Nova Scotian “Sparks of Liberty”

In 1790, the Halifax House of Representatives engaged in spirited debates, particularly concerning the impeachment of Supreme Court judges and the rejection of the Council’s power to amend money bills. These actions, viewed as demonstrations of liberty by some, sparked controversy locally and garnered attention in Boston. Despite Nova Scotia’s loyalist majority, Bostonians interpreted these events through their own republican lens, seeing them as a continuation of revolutionary ideals.

The impeachment proceedings, although significant, were secondary to debates over the Assembly’s rights regarding financial matters. These debates foreshadowed political divisions that would persist over the next two decades. The pro-Council faction, supportive of royal prerogative, clashed with those advocating for colonial rights, highlighting the inadequacy of existing instructions from the British government for governing colonies like Nova Scotia.

The spirited Conduct and Debates of the Halifax House of Representatives in opposing Measures of His Majesty’s Council we offer to our Readers, as we are persuaded that the Spirit of Liberty wherever breathed, is agreeable to the Citizens of these States.

On the thirteenth of May, 1790, the above quotation appeared in a Boston newspaper. There followed an extract from the Journal of the Nova Scotia Assembly for the twenty-seventh of March of the same year. It was the representative branch of the sixth Nova Scotia Assembly that was credited with this “Spirit of Liberty”. This House, the first Nova Scotian legislature in which the United Empire Loyalists were represented, had been elected in 1785 and was now in its fifth session. The previous four had witnessed a gradually increasing hostility between House and Council, which reached a climax in 1790. The debates that called forth the Boston editor’s comment were those on impeaching the puisne judges of the Supreme Court and on rejecting the Council’s claims of power to amend money bills. Fearful of the republican tendencies which the Boston commentator saw in the Assembly’s conduct, a reactionary Haligonian published the quotation in a Halifax newspaper as a warning. In doing so, under the name of Observer, he expressed the hope “that in our future Deliberations, what now appears to the Boston Printer as the Sparks of Liberty may be extinguished by a Coalition of Interest, in promoting Peace and Concord thro’ the Province, by which, under the fostering Hand of the Mother Country, we can only be a happy People.”
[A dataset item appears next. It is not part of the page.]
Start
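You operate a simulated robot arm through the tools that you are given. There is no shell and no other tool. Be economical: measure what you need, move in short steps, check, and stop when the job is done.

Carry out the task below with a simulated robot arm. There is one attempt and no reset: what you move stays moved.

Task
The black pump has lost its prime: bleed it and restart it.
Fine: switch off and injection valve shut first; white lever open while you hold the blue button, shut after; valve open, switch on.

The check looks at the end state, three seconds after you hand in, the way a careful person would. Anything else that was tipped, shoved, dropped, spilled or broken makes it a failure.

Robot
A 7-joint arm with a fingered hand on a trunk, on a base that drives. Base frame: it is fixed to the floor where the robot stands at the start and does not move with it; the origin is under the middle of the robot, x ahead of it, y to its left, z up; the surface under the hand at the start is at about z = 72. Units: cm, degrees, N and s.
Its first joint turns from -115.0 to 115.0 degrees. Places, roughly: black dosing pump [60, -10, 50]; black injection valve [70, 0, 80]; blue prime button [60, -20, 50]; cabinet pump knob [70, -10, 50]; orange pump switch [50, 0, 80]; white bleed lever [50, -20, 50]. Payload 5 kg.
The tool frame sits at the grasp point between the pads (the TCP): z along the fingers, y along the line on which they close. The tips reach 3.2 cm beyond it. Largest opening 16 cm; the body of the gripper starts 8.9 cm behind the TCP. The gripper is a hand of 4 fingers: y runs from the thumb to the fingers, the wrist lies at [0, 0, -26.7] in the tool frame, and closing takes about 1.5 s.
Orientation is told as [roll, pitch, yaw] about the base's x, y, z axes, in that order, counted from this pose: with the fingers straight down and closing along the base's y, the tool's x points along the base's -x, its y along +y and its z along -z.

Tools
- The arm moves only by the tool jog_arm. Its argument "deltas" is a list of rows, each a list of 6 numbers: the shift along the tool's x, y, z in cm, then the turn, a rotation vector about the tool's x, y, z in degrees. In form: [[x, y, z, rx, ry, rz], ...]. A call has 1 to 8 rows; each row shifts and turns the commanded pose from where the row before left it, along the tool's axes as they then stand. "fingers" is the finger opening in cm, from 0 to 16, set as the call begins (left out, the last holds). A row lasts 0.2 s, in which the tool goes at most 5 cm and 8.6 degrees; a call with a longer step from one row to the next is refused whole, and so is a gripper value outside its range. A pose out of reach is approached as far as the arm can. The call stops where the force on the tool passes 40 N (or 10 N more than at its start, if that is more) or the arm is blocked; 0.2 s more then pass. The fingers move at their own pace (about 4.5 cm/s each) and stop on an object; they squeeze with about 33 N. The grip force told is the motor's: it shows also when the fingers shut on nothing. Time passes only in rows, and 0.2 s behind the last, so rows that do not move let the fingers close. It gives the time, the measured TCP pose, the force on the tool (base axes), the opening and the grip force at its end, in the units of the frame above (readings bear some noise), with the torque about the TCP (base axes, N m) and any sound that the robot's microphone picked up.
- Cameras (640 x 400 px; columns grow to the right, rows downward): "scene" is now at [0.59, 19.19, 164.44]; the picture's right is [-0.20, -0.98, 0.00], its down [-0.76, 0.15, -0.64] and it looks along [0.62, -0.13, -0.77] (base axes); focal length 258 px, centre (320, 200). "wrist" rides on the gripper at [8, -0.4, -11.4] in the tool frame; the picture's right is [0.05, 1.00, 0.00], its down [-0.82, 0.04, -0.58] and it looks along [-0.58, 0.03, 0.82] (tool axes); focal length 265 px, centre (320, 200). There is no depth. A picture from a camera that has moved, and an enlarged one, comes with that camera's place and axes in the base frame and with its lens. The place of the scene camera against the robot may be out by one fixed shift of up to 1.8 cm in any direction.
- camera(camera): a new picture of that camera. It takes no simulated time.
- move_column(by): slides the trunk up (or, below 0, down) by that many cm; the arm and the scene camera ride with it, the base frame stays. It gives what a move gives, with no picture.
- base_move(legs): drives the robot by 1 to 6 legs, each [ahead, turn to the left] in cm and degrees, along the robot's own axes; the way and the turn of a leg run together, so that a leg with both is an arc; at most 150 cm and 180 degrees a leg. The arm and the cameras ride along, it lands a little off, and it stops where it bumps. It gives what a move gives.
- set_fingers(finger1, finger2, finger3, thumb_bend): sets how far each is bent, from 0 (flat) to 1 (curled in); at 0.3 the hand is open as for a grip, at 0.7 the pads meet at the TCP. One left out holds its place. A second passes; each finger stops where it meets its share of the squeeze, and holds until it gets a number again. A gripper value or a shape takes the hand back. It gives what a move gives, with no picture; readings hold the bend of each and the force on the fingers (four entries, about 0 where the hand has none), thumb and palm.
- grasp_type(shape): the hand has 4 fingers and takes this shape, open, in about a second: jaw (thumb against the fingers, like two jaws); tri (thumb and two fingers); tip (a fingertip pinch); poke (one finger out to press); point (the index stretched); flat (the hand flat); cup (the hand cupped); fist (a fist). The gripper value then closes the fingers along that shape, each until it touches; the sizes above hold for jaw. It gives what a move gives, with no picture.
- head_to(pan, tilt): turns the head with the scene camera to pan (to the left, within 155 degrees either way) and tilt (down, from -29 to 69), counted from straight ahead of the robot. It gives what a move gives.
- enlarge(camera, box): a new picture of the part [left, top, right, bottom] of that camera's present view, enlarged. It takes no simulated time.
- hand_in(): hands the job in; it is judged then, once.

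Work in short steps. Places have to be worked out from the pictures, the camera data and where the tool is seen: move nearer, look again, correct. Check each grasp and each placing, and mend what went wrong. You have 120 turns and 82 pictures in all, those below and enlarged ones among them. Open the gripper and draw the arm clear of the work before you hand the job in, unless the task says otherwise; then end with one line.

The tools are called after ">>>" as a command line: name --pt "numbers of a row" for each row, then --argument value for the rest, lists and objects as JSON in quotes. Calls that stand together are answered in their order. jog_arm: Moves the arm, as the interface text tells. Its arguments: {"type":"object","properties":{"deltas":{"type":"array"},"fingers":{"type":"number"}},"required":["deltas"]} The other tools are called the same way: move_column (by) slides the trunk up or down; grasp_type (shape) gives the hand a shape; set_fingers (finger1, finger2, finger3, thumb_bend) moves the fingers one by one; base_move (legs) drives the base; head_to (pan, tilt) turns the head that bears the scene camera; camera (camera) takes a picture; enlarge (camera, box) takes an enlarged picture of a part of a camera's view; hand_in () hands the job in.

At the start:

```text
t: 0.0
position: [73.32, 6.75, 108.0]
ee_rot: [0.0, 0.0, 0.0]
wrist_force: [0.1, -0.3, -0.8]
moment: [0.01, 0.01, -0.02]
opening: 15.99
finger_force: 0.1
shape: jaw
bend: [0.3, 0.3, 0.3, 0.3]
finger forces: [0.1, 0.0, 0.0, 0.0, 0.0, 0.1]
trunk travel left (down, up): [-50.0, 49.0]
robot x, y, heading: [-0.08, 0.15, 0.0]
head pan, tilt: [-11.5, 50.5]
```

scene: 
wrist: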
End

It seems not to have struck the Bostonian as anomalous that he should be discerning sparks of liberty in a province whose population had lately become more than half loyalist. Perhaps, in his eagerness to find palatable food for his republican readers, he forgot the incompatibility between “liberty” and loyalism. During the early days of the revolution Bostonians had needed only the slightest pretext to find liberty brethren. Thus they had hailed Smith and Fillis, two Halifax merchants who had favoured refusing a cargo of tea in 1774, as “heroes of the revolution”. In 1790, too, the wish may have been father to the thought. It is clear that a controversy over constitutional rights was being waged in the province both in and out of the legislature, but it is doubtful whether there were republican implications. Apart from that question, it is interesting, in view of the province’s twenty thousand loyalist inhabitants, that the House was disputing the acts and claims of the upholders of the royal prerogative; the fact may, indeed, be completely at variance with the ideas of people who think “loyalist” and “conservative” are synonyms.”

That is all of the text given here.